Before Chennault, dogfighting was considered the pinnacle of fighter combat. Turning battles. Pilot skill measured by maneuverability.
Chennault proved that was nonsense. The best fight is the one where the enemy can’t fight back. The best tactic is the one that uses your strengths and avoids your weaknesses. The best victory is the one where you don’t give the enemy a chance to win.
“Boom and Zoom” became standard fighter doctrine. Energy fighting. Altitude advantage. Hit fast and disengage.
The tactics Chennault invented with the Flying Tigers became the foundation of jet-age air combat. Korean War. Vietnam. Modern air superiority doctrine.
All of it traces back to a fired Air Force captain who went to China with obsolete planes and volunteer pilots and proved the establishment wrong.
Claire Chennault retired—again—in 1945. He died in 1958, largely forgotten by the Air Force that had rejected him.
But the pilots he trained, the tactics he invented, and the shark-toothed P-40s he led became legend.
“You’ve got to get there first, hit hard, and get out,” Chennault said.
That’s not just a tactical instruction. It’s a philosophy.
Don’t fight on your enemy’s terms. Don’t accept limitations as permanent. Don’t let conventional wisdom dictate what’s possible.
Claire Chennault was told his ideas were wrong.
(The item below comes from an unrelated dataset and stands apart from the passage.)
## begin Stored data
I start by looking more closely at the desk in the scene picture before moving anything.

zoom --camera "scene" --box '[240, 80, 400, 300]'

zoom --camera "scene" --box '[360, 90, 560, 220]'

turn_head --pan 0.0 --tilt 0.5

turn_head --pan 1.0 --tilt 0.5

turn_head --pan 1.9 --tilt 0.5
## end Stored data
Told his tactics wouldn’t work. Told to retire and stay quiet.
He went to China instead. Took obsolete planes and volunteer pilots. Invented a new way to fight.
And destroyed 300 Japanese aircraft with a 25:1 kill ratio before America even officially entered the war.
Sometimes the person everyone fires is the one who was right all along.
They just had to prove it somewhere else first.